Moving Out of My Grad School Office & My Academic Home

In case you’ve ignored everything we’ve written so far, I quit grad school this semester. I mean, last semester. Because the semester is over, which means… yeah. I’m done with the whole thing.

Scheduling a somewhat spontaneous, short notice road trip during the final week of the semester meant that I didn’t have a lot of time for sentimentalism while wrapping up courses, packing up my office, and turning in my key. Nevertheless, I had a bit of a lump in my throat as I hauled out boxes of books, knowing that this was likely the last time I’d walk through these hallways.

EPB houses English, Rhetoric, Philosophy, and a couple other little CLAS departments. I moved into the EPB shortly after we moved to Iowa to start grad school. EPB stands for “English Philosophy Building,” but we more lovingly refer to it as the EXTREME PARTY BUILDING!!!!

EPB is rumored to have been designed to be riot proof[Isn’t that a campus legend at your school? I remember rumors about another riot-proof building at the University of Oklahoma (where I did undergrad), but they are nothing alike.] It has terrible air quality, terrible lighting. It’s industrial and cold. But, it’s right by the river, a quick jog to the library, and has it’s own parking lot.

Corridor of offices in the EPB basement.

Mystery button in the hallway. I wonder if anyone has had the guts to push it. It’s like that scene in Joe vs the Volcano when he finally cranks that wheel that says DO NOT TOUCH after waiting for YEARS. (I did not actually push the button.)
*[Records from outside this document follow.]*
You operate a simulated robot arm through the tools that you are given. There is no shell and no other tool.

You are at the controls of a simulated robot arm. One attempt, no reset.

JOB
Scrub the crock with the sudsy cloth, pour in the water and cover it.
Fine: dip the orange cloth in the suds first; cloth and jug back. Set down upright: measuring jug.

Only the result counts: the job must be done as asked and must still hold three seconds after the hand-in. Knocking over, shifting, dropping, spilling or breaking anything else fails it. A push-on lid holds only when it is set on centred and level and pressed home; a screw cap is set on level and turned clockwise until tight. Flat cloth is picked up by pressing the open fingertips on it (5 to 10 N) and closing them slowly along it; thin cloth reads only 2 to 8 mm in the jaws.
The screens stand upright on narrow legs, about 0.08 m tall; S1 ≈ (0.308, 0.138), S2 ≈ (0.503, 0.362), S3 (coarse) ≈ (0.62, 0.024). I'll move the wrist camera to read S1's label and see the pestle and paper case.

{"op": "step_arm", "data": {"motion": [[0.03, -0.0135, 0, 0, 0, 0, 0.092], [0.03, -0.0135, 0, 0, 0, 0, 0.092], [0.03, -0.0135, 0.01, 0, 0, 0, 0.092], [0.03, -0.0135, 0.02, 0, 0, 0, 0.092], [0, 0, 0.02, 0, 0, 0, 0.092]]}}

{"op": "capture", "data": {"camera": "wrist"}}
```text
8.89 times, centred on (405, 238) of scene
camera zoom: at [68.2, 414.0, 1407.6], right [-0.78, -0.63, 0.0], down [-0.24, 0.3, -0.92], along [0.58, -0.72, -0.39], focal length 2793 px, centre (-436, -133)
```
I remember picking up my key as soon as I possibly could, thrilled to find a mailbox with my name on it. I painted my first office a robin’s egg blue and brought in rugs, lamps, and candles to warm up the room. Because I’ve taught in the Rhetoric department for my entire tenure in graduate school, the EPB has always been my academic home, no matter what program I was enrolled in or crazy academic rabbit hole I happened to falling through at the moment. I taught my first class on the first day of my first semester in grad school in the EPB, and my last class on my last day of grad school was there, too. My best work as a grad student has been as a teacher and leader in Rhetoric in the EPB, and I have tremendous affection for this ugly mutt of a building, and the wonderful people inside.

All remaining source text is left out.